Problems to work on:
#1 Quote the passage shown word for word, starting at "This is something" and ending with "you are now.".
#2 Write the next part of the passage shown, the one that starts with "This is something".

** BEGIN Stored data **

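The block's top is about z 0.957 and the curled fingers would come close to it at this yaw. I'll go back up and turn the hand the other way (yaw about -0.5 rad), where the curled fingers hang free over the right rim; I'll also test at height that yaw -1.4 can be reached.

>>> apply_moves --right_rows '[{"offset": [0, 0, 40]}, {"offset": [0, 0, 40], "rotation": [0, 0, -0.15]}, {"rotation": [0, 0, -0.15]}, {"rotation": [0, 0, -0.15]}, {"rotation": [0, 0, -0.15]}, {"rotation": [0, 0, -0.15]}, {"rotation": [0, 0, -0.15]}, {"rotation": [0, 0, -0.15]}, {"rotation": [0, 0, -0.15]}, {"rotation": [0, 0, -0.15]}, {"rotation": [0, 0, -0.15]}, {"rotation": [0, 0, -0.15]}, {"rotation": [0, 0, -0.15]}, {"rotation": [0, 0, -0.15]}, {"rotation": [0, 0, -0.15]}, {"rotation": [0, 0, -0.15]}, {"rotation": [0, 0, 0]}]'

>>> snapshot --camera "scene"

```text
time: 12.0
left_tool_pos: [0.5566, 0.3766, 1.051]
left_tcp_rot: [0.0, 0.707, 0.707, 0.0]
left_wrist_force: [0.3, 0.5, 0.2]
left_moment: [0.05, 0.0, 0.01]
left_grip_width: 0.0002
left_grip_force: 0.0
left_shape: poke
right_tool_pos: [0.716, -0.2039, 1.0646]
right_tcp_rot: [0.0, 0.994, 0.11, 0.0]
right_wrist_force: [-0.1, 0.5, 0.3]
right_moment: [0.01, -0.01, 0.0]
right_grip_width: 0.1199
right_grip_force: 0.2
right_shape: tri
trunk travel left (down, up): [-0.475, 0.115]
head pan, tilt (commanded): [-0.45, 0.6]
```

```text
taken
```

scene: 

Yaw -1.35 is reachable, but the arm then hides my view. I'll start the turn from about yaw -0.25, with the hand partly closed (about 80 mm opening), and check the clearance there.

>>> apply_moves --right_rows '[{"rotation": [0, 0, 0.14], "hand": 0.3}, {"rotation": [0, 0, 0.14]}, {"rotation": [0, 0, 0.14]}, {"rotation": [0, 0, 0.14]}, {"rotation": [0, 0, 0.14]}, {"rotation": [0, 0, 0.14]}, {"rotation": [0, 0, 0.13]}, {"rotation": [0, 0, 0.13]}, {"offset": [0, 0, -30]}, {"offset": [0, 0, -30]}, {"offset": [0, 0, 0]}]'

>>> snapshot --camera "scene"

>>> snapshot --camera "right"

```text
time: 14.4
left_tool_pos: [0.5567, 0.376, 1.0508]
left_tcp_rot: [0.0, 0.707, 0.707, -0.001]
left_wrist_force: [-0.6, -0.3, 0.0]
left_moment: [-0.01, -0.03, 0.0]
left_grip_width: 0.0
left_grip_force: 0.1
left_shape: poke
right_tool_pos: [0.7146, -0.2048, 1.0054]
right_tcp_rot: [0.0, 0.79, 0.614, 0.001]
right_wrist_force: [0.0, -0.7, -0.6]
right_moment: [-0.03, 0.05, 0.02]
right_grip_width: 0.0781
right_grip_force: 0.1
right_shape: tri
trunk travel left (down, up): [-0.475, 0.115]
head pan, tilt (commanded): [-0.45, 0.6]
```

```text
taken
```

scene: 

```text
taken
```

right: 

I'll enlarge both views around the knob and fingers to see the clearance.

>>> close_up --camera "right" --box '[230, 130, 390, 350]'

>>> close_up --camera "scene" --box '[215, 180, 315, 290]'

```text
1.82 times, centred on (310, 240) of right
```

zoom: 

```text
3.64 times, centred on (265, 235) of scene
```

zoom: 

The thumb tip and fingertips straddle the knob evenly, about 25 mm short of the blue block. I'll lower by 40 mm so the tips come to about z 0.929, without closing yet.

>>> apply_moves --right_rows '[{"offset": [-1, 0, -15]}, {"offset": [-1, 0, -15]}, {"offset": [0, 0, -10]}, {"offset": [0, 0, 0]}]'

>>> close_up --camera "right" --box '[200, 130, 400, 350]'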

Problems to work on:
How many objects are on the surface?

** END Stored data **
** BEGIN Passage shown **

This is something that sounds so obvious but you also can't help but think like watashi. Like the world is against you and that you made the wrong choice or longing for another path in life that you desperately want.
@@kangminkim758 And just as he says, "It's not all bad... I've been able to make a life for myself that many people would be jealous of." I don't consider myself a lost or even remotely "confused" person, but it's something everyone just needs to hear every now and then. You're only ever going to be the person you are now.
well, think that him getting stuck is part of this arc/scene/message, both teaches that what happened in all those alternate timelines are still "lived" lives, that one should be happy with what has happened in their lives, and the other saying that doing anything, maybe even something that leads to pain, is better than doing nothing at all and staying secluded in never ending ignorant bliss.
@@mobi8046 no, the time didn't rewind at the end of the third last (this one) and the second last episodes. I wouldn't call it entirely an irony, but rather a direction of seclusion where the realization dawned and he got back on the track for good.
@@shoeripper Exactly. The point of the last two episodes was that any path he walked and any choice he made would have been correct, had he fully committed to whichever path he chose. That's what the Master is talking about here in this scene: "Your evil roots in always relying on some new possibility to grant your wish for a perfect campus life." There are no other possibilities in life, you are who you are, right now. The last two episodes are this idea, but fully exploring every possible argument for and against this way of living.
2 years of my university, not spending time outside, not making friends, feeling lonely just like the last version of Watashi when he didnt do nothing. Felt unreal.
wish I watched tatami galaxy when I was in my early years in university...now I'm in my 6th and hopefully final year. I have so many regrets but this scene definitely helped me make peace with myself and move forward.
I think you watched the show at whatever time was right for you. I completed it my freshman year, and I understood the message for the most part but it didn't really hit me, until I watched it again after having already graduated, 4 years later. The real life experiences really cemented the show even more to me.

** END Passage shown **

Answers to the tasks:
#1
This is something that sounds so obvious but you also can't help but think like watashi. Like the world is against you and that you made the wrong choice or longing for another path in life that you desperately want.
@@kangminkim758 And just as he says, "It's not all bad... I've been able to make a life for myself that many people would be jealous of." I don't consider myself a lost or even remotely "confused" person, but it's something everyone just needs to hear every now and then. You're only ever going to be the person you are now.

#2
I'm glad for you. I had the good fortune of watching this about 4 years ago Sophomore year of University. This has been a staple in my ideology since then, and I have learned to be a bit more carefree about my life. I still retain that The Tatami Galaxy is the best, most hard-hitting ending to any show or media that I have ever seen. It is simply perfect.
I can't believe myself reading this comment , this is what I'm having now , I watched this show in my first year with kind of big ego at that time and now looking back and remembering this scene at the same time make me regret so much about so many choices that I think would have made me happier , lots of things have changed while I'm in my 6th year now , I can understand that
I'm so lucky to have watched this anime as I was going into college. I thought back to this scene in particular during my doubtful moments T-T good shit, tysm for the upload.
me too, I just finished this series and heading to college in a month :) I thought it'd be good to watch as a way to ground myself during this new part of my life
@@kevindurant2070 It helped me to see how this main character was having doubts about the path he chose in college, just like I was having my doubts. I think a lot of people approaching/beginning adulthood can benefit from the sense of security in this scene. It's hard to put your focus on one thing you want to do, as there's so many possibilities out there, so how can you be sure you chose the right one? In the scene/show, it's answered that you can never truly know for sure, but it's okay! Just accept how things are and don't amuse yourself with the "what ifs"
I know others have said this but thank you so much for uploading this scene! Watching The Tatami Galaxy was like looking in a mirror at myself, but this scene right here hit me more than any other scene in the show. Higuchi's words really cut deeply.
This speaks to me. Sometimes I need to take a step back and realize that being content with what I have is also a way to be happy. They say that comparison is the thief of joy, and I can imagine it's even worse when you're comparing yourself to some idealistic version of your life that doesn't even exist.
The way the protag is complaining and so unsatisfied with life yet feels so offended when sensei says he’s living life incorrectly is pretty telling. Sensei is giving him genuine advice but he keeps insisting on making his own life miserable by sabotaging himself.
I rewatched this last week and I am at the end of my first year of university, I definitely feel all the same things watashi feels. Higuchis advice really comforts me
I.. really think it's helpful for me. I grew up in being told I am gifted and I thought of it as I was told. I didn't studied anything until grade 10 , there is now this gap between my capabilities and the expectations I have of myself, the unrealistic expectation that I can top the school by only studying at last moments or even never. With this I can let this expectations come down to my capabilities and start from there.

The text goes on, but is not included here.